À medida que a iniciativa vá ganhando maior adesão, espera-se também que comece a ganhar um maior foco. Pela sua tipologia, Cascais é um município que vai dar destaque a soluções na área do turismo e da educação.
“Nós não temos uma perspetiva maniqueísta da vida, nem dos concelhos serem estanques e fechados, não. Aquilo que são boas práticas hoje em Cascais podem amanhã ser aplicadas em Lisboa e no Porto, mas queremos que o mesmo que aconteça lá se possa fazer aqui”, concluiu Miguel Pinto Luz.

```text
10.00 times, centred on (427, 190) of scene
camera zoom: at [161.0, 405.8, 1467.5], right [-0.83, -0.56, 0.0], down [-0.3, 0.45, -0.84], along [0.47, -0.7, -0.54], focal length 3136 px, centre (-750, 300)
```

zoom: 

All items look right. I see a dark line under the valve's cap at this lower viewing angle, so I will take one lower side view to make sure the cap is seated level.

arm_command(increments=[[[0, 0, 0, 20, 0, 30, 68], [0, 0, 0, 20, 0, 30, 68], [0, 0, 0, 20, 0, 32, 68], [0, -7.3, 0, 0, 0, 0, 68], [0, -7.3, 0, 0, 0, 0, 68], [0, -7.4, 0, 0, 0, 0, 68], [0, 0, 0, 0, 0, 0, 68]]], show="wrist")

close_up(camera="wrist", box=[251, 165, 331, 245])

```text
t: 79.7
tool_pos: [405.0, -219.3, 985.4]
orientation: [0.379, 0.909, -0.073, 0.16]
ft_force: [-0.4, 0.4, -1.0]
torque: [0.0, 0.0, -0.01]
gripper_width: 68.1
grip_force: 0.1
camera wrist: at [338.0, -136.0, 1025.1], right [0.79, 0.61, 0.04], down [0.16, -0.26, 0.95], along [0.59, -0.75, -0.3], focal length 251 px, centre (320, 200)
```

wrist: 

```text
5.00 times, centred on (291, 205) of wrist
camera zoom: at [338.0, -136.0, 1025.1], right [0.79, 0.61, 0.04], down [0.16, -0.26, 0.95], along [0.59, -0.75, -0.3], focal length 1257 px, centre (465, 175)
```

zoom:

“Gostamos de experimentar, experimentar, experimentar. A todos os que vierem a ganhar o concurso, convidamos a experimentarem a vossa tecnologia neste território. Não é muito pequeno, não é demasiado grande, é muito fácil a tomada de decisão. Trabalharão de facto com o executivo municipal”, reforçou ainda durante a apresentação.
As primeiras ideias a serem colocadas à prova neste ambiente de cidade experimental vão sair da 5ª edição do Vodafone Big Smart Cities: os três primeiros classificados e as menções honrosas terão acesso a condições para que os seus projetos tenham o primeiro teste real no município de Cascais.